PROMPT: Return every line below as is, leaving out the pictures.

• • • • •

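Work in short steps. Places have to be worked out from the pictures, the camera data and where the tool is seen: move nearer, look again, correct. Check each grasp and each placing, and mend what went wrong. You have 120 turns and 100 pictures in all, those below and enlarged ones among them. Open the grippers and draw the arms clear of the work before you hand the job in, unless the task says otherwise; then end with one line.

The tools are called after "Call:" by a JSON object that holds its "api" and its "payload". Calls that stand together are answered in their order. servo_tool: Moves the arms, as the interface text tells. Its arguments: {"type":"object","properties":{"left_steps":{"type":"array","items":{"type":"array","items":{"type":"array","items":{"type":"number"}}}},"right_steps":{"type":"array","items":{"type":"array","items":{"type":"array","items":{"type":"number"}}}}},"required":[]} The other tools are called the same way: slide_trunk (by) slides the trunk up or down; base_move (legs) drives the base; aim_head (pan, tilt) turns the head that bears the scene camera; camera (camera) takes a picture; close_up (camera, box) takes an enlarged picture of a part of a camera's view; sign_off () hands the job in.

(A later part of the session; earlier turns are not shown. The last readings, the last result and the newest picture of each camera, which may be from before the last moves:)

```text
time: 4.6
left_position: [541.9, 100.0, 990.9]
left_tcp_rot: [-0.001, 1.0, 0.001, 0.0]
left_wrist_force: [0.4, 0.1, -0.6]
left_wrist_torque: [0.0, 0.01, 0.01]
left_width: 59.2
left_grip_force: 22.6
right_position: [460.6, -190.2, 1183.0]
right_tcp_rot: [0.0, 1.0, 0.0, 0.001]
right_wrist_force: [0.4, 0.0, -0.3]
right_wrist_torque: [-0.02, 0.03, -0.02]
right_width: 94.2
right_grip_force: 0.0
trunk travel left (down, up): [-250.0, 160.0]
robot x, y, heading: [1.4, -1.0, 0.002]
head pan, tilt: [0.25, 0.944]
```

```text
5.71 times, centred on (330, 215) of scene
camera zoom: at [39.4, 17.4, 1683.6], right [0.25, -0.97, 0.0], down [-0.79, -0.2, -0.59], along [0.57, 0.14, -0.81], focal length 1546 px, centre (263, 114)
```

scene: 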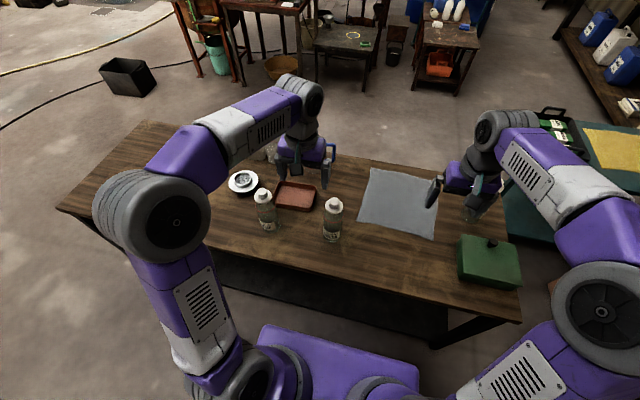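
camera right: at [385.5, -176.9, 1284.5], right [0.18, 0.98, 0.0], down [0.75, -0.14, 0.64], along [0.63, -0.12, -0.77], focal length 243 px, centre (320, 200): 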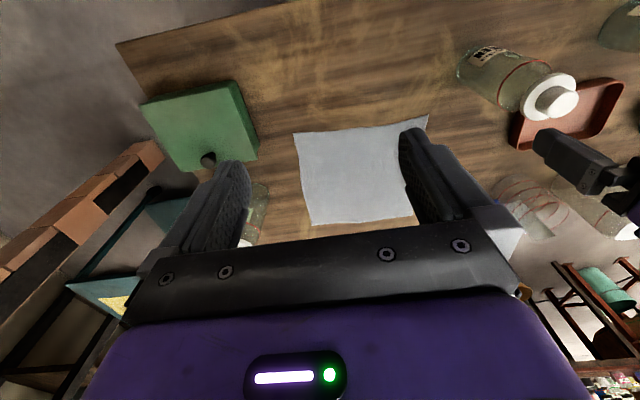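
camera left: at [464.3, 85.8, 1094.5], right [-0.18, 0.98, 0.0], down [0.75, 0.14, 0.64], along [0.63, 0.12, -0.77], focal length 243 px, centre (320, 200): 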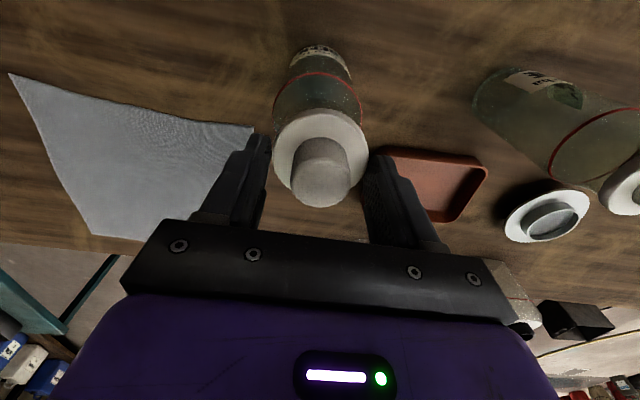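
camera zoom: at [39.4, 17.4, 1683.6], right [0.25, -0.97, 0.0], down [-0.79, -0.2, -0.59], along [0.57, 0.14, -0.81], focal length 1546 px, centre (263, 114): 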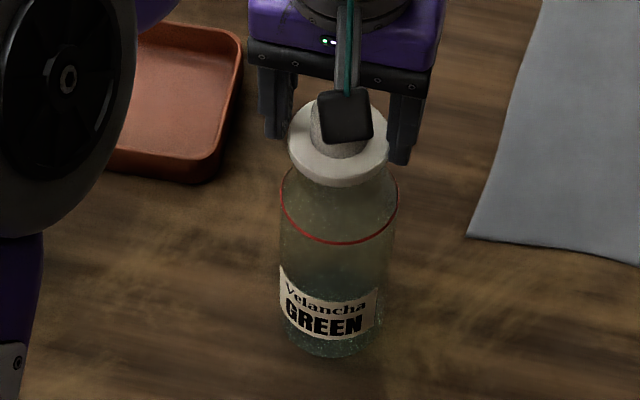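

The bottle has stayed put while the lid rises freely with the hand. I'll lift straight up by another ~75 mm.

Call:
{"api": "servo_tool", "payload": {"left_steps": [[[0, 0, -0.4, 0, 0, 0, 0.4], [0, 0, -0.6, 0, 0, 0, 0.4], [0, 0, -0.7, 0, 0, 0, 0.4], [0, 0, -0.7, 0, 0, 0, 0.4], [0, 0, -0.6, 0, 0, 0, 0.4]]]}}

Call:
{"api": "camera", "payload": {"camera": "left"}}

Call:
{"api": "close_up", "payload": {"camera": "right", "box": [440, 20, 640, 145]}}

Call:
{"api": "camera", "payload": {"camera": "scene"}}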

• • • • •

SOLUTION FOR THIS TASK:
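Work in short steps. Places have to be worked out from the pictures, the camera data and where the tool is seen: move nearer, look again, correct. Check each grasp and each placing, and mend what went wrong. You have 120 turns and 100 pictures in all, those below and enlarged ones among them. Open the grippers and draw the arms clear of the work before you hand the job in, unless the task says otherwise; then end with one line.

The tools are called after "Call:" by a JSON object that holds its "api" and its "payload". Calls that stand together are answered in their order. servo_tool: Moves the arms, as the interface text tells. Its arguments: {"type":"object","properties":{"left_steps":{"type":"array","items":{"type":"array","items":{"type":"array","items":{"type":"number"}}}},"right_steps":{"type":"array","items":{"type":"array","items":{"type":"array","items":{"type":"number"}}}}},"required":[]} The other tools are called the same way: slide_trunk (by) slides the trunk up or down; base_move (legs) drives the base; aim_head (pan, tilt) turns the head that bears the scene camera; camera (camera) takes a picture; close_up (camera, box) takes an enlarged picture of a part of a camera's view; sign_off () hands the job in.

(A later part of the session; earlier turns are not shown. The last readings, the last result and the newest picture of each camera, which may be from before the last moves:)

```text
time: 4.6
left_position: [541.9, 100.0, 990.9]
left_tcp_rot: [-0.001, 1.0, 0.001, 0.0]
left_wrist_force: [0.4, 0.1, -0.6]
left_wrist_torque: [0.0, 0.01, 0.01]
left_width: 59.2
left_grip_force: 22.6
right_position: [460.6, -190.2, 1183.0]
right_tcp_rot: [0.0, 1.0, 0.0, 0.001]
right_wrist_force: [0.4, 0.0, -0.3]
right_wrist_torque: [-0.02, 0.03, -0.02]
right_width: 94.2
right_grip_force: 0.0
trunk travel left (down, up): [-250.0, 160.0]
robot x, y, heading: [1.4, -1.0, 0.002]
head pan, tilt: [0.25, 0.944]
```

```text
5.71 times, centred on (330, 215) of scene
camera zoom: at [39.4, 17.4, 1683.6], right [0.25, -0.97, 0.0], down [-0.79, -0.2, -0.59], along [0.57, 0.14, -0.81], focal length 1546 px, centre (263, 114)
```

scene: 
camera right: at [385.5, -176.9, 1284.5], right [0.18, 0.98, 0.0], down [0.75, -0.14, 0.64], along [0.63, -0.12, -0.77], focal length 243 px, centre (320, 200): 
camera left: at [464.3, 85.8, 1094.5], right [-0.18, 0.98, 0.0], down [0.75, 0.14, 0.64], along [0.63, 0.12, -0.77], focal length 243 px, centre (320, 200): 
camera zoom: at [39.4, 17.4, 1683.6], right [0.25, -0.97, 0.0], down [-0.79, -0.2, -0.59], along [0.57, 0.14, -0.81], focal length 1546 px, centre (263, 114): 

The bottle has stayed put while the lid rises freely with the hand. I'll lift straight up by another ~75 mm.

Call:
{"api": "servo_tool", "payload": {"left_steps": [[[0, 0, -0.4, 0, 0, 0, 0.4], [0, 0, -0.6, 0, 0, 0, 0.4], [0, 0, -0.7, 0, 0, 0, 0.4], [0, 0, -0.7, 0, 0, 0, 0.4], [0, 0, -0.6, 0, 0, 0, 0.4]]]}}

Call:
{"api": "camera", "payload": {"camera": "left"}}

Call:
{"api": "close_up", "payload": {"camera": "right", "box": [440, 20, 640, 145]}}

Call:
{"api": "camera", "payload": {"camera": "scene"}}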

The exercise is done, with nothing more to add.